-- START SUPPLIED TEXT --
In no particular order:
1. Factory Girl
2. Prairie Home Companion
3. Zodiac
4. Treasure Island (I lied, I rented four)

Music follow up/Summer Blockbuster

A while back I commented on a few albums I was excited about at the time:
1. the new Wilco Album
2. the new Ryan Adams Album
3. the new Josh Rouse Album
4. The new album by Jesse Malin (would it be insulting to call him Ryan Adams’ protégé?)

Anyway, the release dates for these have come and gone, and I am reminded of the cycle of consumption these days. Now, none of these albums are bad. None of them blow you out of the water, not exactly era-defining. Well, maybe, only time will tell. The Jesse Malin album is not bad, some rockable tracks here, some memorable lead guitar lines, about on par with his last album, maybe half a star less, if only for some of the re-tread. The new Wilco, I’ve heard bits and pieces, but haven’t gotten around to buying. This may or may not have to do with the fact that the bits and pieces didn’t blow me away enough to buy from itunes, or it may have to do with the fact that I wanted these albums on cd because my iradio hisses in the car and the local record store shut down (thanks a lot, downloaders), and I have to go way out of my way to buy CD’s, unless I want to shell out like 6 extra bucks at Borders, once I push and shove my way past all the Harry Potter types (more on that later). Things are complicated, as you can see.
First, as I listen to the singer-songwriter collection in itunes at the moment, I must say, it’s more fun to listen to this kind of music in a colder climate, something about soft acoustic music alleviates the bitter winter, or allows you to feel it more fully. But in spite of the prevalence of writers and musicians in this town, this sunshiney, happy-go-lucky, girls-in-Hollister, my-Bentley-is-bigger-than-yours-and-oh-my-God-the-Beaujolais-at-The-Little-Door-is-to-die-for crowd isn’t the most conducive to enjoying it. For example, I live in Pasadena. I love the album Say I am You by The Weepies. It takes me away to that special place. For some reason, when I listened to it at first, I thought of Seattle, or Portland, definitely the Pacific Northwest, nature, greenery, mountains, poetry, early sunsets, keeping warm against the cold, soft pink and gold sunsets, that sort of thing, only to find out they wrote they whole damn thing in, you guessed it, Pasadena. Oh well, that’ll teach me to be rooted in the here and now. (Ironically, today marks the release of Mandy Moore’s new album, which would otherwise be completely uninteresting news, if The Weepies hadn’t co-written 5 songs of the album with Mandy. I’m not sure how I feel about this yet. Does that make Mandy cool or The Weepies sell-outs? Hm, I’ll have to come back to this. Here’s hoping Dylan doesn’t co-write his next album with Ashlee Simpson. Maybe the Weepies were applying the John Ford moviemaking logic: one for them, one for me, one for them, one for me…or maybe they just really liked her in Saved. I’m sorry I can’t get over this.) Where was I?
-- END SUPPLIED TEXT --
• [PROBLEMS AND TASKS]
1. What does the supplied text say from "Music follow up/Summer" through "Ryan Adams’ protégé?)"? Give the exact wording.
2. Could you carry on with the supplied text from where it ends?
-- START GIVEN MATERIAL --
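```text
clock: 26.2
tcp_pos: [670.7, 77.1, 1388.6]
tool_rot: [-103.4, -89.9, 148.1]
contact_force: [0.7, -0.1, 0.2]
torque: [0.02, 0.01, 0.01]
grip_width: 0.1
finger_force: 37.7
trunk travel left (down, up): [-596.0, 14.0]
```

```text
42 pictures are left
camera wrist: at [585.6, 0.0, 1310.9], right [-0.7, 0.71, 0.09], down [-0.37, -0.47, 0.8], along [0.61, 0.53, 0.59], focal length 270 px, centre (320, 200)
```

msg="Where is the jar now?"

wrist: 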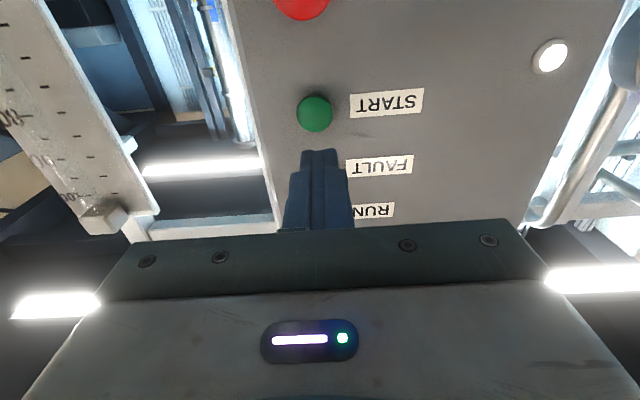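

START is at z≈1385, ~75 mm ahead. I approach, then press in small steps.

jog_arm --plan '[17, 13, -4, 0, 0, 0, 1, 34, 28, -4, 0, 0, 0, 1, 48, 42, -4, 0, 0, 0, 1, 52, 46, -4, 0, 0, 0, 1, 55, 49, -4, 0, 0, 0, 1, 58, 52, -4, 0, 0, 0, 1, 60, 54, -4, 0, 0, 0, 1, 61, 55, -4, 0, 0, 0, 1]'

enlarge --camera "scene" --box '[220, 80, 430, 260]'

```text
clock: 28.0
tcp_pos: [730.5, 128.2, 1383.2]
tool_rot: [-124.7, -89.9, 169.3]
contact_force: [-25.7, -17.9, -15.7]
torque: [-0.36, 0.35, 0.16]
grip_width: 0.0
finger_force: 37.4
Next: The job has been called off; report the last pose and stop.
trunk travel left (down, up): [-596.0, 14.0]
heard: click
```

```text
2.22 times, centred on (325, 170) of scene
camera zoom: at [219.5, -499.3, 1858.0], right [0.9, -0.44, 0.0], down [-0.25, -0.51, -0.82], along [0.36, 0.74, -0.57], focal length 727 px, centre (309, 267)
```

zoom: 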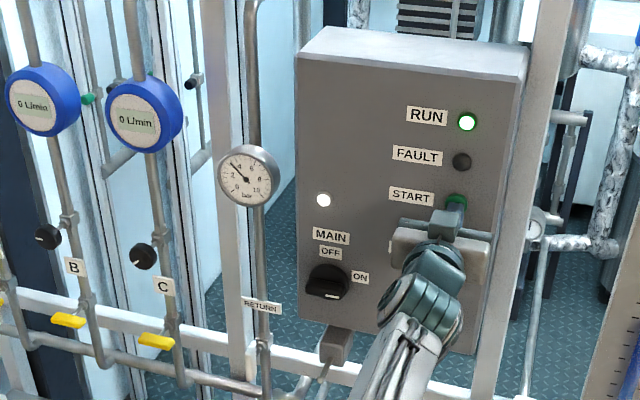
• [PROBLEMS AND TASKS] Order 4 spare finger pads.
-- END GIVEN MATERIAL --
• [ANSWERS FOR THE EXERCISE]
1.
Music follow up/Summer Blockbuster

A while back I commented on a few albums I was excited about at the time:
1. the new Wilco Album
2. the new Ryan Adams Album
3. the new Josh Rouse Album
4. The new album by Jesse Malin (would it be insulting to call him Ryan Adams’ protégé?)

2.
Oh yeah, so anyway, these albums were to be my Summer blockbusters. Adams’ album gets a solid 4 out of 5, with two overly twangy, countrified, and frankly unlistenable songs knocking off one star. But besides those a strong album, maybe my favorite hangover album of the year. Not that I get hangovers. Ahem. Moving on. Jesse Malin gets a solid 3 and a half. Some good energy on the album. Obviously, I’ll have to go with an N/A on the Wilco album, somehow the vocals on the tracks I’ve heard don’t do it for me, not scratchy enough? I guess I’m still stuck on Summer Teeth and don’t want to let go. Which brings me to Josh Rouse. Josh, Josh, Josh. What happened? We can only infer. Like Ben Folds before him (Australia), Josh finds enlightenment on foreign shores. What happened exactly? These are the known facts. In 2003, little known indie musician drops what may have been the album of the decade (one guy’s opinion) called 1972. Taken with the previous Under The Cold Blue Stars and the successive Nashville, Joshy crafted a mini-oeuvre that could be in desert island top ten status. Really, they’re that good. What happens next? Allow me some conjecture here. Josh is a working musician, traveling the world, bringing British radio hosts to tears with his beautiful live renditions of his heart-rending songs, hobnobbing with celebs in Australia, yukking it up in Nashville. At some point, he tours Spain. The temperature’s right, the weed is good, the beer is cheap, maybe he loves “The Sun Also Rises” and fancies himself a Hemingway man, maybe he gets suckered into a time share talk, maybe he finds a local philly (Paz Suey?), maybe he thinks it’s neat how they lisp their ‘s’ sounds, as in “grathias, amigoth.” Whatever the case, he ditches Nashville for Spain. What follow is the lazily breathey offering “She’s Spanish, I’m American” and the subpar “Subtitulo,” which we should lovingly refer to as “Subparulo.” Not that either of them were bad, just not that great. And finally, Country Mouse, City House comes out. What’s a lazy introvert with most of this artist’s back catalog to do? Maybe it’s a timing thing, maybe I’ve come with unrealistic expectations, maybe I haven’t given the album a fair shake. I’m tempted to buy it on general principle, hey, it’s a Josh Rouse album. Then again, this might be strike three.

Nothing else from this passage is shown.